Teri Viswanath: As both U.S. natural gas production and consumer demand for the fuel grow, the need for pipelines increases. A lack of pipeline development creates difficulty in moving the fuel across different regions, and this constraint is a primary contributor to regional price differences. The regional difference are becoming more pronounced, with deviations over the past two years the largest we’ve ever witnessed.

Hello, I’m Teri Viswanath, the energy economist at CoBank and your co-host of Power Plays. For this conversation, we reached out to the principals at RBAC, a leading software and energy consulting company. In fact, RBAC’s GPCM software is perhaps the most recognized software for predicting future regional natural gas prices—the prices that have the most influence on your cost of natural gas.

For this conversation, you are going to hear from Bethel King, she is a research manager at RBAC along with the founder of that company, Dr. Robert Brooks. As always, I’m joined by my co-host and a managing director here at CoBank, Tamra Reynolds. Hey, Tamra.

Tamra Reynolds: Hey Teri. The last time we had an opportunity to discuss the U.S. natural gas market was during the fall of 2022, when we faced very different market conditions. During that year the average price of spot delivered natural gas in the Gulf was roughly $6.50. In 2023, Henry Hub prices averaged around $2.50, and this year (barring any extreme event) we see similar prices.
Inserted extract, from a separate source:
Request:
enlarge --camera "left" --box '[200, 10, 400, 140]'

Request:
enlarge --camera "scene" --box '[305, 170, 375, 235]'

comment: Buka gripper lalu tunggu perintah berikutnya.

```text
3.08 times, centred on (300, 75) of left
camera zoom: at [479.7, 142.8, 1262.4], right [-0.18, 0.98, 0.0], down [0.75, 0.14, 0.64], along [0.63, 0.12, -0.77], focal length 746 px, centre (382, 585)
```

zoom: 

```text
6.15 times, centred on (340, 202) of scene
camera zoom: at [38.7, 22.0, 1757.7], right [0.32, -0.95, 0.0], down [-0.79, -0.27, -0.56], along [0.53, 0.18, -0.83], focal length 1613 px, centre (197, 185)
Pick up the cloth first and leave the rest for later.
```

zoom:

But this all begs the question of whether we might be experiencing the last innings for very low-priced natural gas.

Viswanath: That’s right. I’ve been thinking about that question for some time, wondering if we are going to face structurally a higher fuel price market in the future. In a comment I wrote last year, I noted that there were simply less opportunities for fuel-switching in the power sector. And, that supply bottlenecks, from a light gas pipeline development cycle and under investment in production acreage, would ultimately contribute to very tight natural gas marketplace and much higher energy bills.

Reynolds: And another important contributor to future scarcity pricing might be the amount of natural gas being exported and increased demand for power to address the insatiable appetite of data centers.

On the export front, the U.S. has mostly operated as a natural gas island. The domestically produced supply was sufficient (or nearly sufficient with help from Canada) to meet the nation’s requirements. The limited international trade that took place mostly was cross-border pipeline balancing within North America.

From a pricing perspective, domestic consumers only experienced brief periods of sustained high prices, like the one I mentioned in 2022. But the rapid shale production boom has led to the equally large development of LNG export facilities to absorb the excess. That development will fundamentally change the way domestic gas is priced. But when?

Viswanath: You're right. In a more constrained energy resource world, we are going to see greater nuance — that is, volatility and high prices. And, even though we have a market that is currently well supplied, there are important regional differences that consumers need to pay attention to.

FERC identifies five distinct regions of the country: the Gulf (really Texas and Louisiana, historic supply states, that are also going to be in the future important export states); the Midwest (both a supply region with mid-continent production but also a very important heating demand region), and then the mostly demand-centric regions of the Northeast, Southeast and Western states.

Tamra, our conversation on the regional gas prices begins with your question to Bob about whether we are seeing the last innings of low prices and he focuses in on the nation’s regional epicenter for price weakness, which is West Texas. Following Bob’s comment, you are going to hear Bethel chime in about the particulars. Here is that conversation.

Reynolds: Do you think that this might be the last chapter of really low-priced shale gas?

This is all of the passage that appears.